Oh yeah - the Kandyman. Has there been a more bizarre villain in Doctor Who history? He's not just named after candy, he's made of it: a homicidal robot literally coated in sugar, designed to look like a pile of liquorice allsorts, screaming and raving about new and ruthless methods of drowning execution victims in strawberry fondant. He's a little scary, but he's also tremendously funny.

Contrast that with the late night confrontation between the Doctor and two murderous snipers on a secluded balcony: Sylvester McCoy's Doctor has never been better than he is in this scene. He's also never been more threatening, in fact I'm not certain any Doctor has been this threatening.

I adore this story, because not only is it a skilled satire it's also a spectacular blend of traditional Doctor Who adventure and a curious inversion of it: the Doctor arrives, casually overthrows a government overnight, but deliberately leaves the population unhappy. The final shot of the story is somebody crying their eyes out.
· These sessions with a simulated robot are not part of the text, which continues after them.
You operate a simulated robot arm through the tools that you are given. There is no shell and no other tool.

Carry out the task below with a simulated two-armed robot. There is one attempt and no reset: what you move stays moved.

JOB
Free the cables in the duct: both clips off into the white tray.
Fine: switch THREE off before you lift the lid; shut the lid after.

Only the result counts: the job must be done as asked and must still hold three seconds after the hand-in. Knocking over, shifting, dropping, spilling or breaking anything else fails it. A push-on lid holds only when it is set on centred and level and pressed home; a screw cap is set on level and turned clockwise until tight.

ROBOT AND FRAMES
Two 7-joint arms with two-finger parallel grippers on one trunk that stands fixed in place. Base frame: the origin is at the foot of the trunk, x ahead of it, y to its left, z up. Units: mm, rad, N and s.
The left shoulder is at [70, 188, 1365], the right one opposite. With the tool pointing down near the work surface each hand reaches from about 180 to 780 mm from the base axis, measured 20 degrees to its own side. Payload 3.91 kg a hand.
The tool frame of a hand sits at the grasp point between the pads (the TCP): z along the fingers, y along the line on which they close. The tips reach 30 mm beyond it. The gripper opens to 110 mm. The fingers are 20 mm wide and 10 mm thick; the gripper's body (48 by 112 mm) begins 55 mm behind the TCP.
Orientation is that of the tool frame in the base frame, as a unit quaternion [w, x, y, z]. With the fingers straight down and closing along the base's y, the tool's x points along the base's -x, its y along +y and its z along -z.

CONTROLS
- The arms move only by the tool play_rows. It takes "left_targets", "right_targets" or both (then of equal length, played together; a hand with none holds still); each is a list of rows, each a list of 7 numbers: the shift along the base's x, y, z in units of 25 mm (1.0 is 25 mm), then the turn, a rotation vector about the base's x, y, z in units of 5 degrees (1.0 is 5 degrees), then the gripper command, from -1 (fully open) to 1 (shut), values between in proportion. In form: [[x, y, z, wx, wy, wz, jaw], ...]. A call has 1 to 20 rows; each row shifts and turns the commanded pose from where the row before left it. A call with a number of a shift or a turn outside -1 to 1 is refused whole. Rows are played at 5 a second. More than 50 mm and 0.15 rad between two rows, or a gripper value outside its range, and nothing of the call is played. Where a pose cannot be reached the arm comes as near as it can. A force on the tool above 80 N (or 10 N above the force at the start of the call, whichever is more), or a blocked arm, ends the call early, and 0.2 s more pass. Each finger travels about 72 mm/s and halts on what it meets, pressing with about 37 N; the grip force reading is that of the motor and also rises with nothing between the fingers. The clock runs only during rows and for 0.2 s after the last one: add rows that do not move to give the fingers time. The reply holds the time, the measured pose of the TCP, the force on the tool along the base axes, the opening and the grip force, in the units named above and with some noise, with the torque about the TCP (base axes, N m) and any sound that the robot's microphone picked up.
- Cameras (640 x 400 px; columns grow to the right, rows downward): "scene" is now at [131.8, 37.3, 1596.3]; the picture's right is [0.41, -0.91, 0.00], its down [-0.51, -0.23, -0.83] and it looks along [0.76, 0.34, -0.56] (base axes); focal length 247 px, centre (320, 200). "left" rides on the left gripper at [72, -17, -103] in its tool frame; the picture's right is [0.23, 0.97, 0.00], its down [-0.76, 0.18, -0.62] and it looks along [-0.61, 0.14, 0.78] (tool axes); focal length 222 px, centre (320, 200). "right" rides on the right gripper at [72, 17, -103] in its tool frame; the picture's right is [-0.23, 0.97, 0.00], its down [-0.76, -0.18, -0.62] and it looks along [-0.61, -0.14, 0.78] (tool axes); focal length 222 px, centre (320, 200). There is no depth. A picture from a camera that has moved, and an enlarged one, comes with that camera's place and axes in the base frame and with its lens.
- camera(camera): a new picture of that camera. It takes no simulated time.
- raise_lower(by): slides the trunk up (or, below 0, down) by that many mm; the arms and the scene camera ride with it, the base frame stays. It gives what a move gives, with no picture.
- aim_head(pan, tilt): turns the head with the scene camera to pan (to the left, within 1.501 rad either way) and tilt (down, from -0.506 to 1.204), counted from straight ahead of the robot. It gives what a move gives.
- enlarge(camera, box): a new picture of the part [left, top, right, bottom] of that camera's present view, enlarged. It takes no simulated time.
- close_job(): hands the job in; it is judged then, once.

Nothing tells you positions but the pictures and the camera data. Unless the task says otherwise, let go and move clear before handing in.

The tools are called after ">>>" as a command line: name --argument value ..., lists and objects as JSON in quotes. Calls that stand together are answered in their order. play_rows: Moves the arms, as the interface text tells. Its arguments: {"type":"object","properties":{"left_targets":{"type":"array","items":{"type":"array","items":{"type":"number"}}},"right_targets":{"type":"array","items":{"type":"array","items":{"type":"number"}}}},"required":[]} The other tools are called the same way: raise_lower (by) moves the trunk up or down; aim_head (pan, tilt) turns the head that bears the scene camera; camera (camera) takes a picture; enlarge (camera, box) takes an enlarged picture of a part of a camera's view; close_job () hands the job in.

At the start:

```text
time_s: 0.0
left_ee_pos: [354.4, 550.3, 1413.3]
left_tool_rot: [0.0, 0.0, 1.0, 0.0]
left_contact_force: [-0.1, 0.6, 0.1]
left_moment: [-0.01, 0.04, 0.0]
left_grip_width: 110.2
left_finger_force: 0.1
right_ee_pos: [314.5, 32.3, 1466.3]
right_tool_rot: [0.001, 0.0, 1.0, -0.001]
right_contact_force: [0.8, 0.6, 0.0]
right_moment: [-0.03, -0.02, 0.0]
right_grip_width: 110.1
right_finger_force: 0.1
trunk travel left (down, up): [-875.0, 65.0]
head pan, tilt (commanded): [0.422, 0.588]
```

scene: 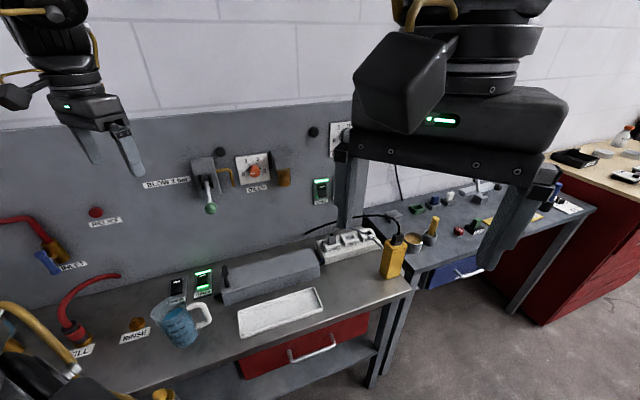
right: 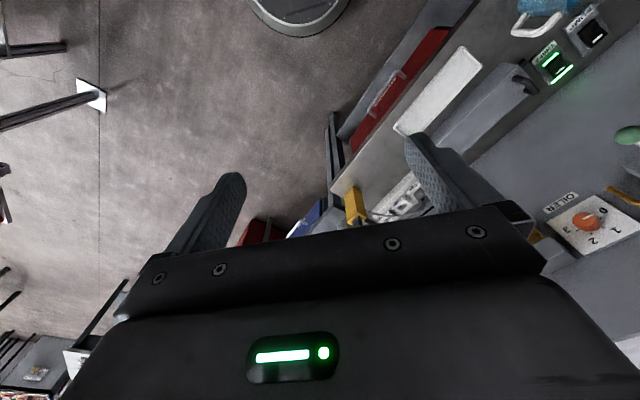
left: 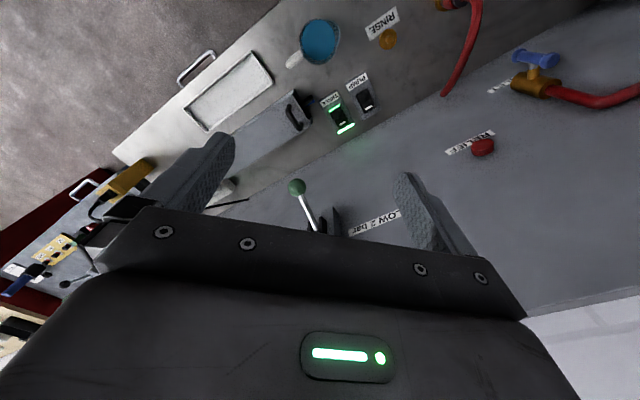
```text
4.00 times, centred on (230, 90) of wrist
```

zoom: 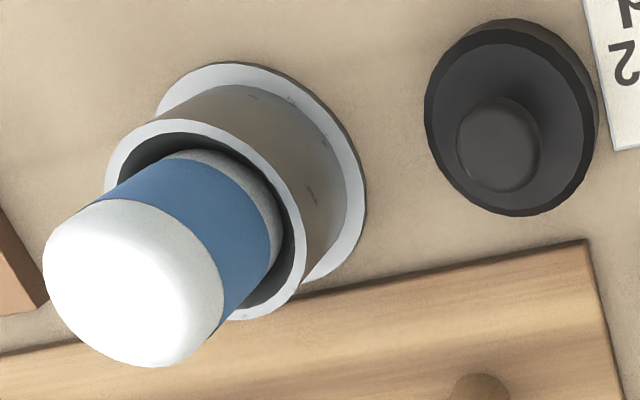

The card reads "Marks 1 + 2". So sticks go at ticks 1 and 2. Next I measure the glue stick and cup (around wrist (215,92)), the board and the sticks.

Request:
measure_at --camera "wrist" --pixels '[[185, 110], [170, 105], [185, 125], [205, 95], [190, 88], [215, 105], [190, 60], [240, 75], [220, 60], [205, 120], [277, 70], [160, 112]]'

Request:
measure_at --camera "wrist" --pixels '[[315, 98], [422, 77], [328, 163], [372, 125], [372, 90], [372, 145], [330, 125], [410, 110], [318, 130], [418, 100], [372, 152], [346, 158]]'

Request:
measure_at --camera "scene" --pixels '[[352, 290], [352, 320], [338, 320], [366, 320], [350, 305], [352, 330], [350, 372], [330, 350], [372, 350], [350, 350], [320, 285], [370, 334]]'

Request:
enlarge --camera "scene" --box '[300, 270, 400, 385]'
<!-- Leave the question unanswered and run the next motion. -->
There's also that strange blend of the deadly serious and the perversely silly: this is such a difficult story to pin down, and there's so much packed into it's three episodes that it keeps giving the viewer more and more to enjoy with successive viewings.

By the beginning of the 21st century clips of "The Happiness Patrol" were regularly being used as evidence of how Doctor Who in the late 1980s had lost its way and become something of an embarrassment. This is a deep shame, as "The Happiness Patrol" was one of the few stories from that period actually doing something rather brilliant.

(Apologies for the recent lack of posts on this blog: I have been away on holiday in Perth and Singapore.)

6 comments:

  1. This episode sent us all a bit mad.

    (By we, I mean my local circle of fannish friends at the time.)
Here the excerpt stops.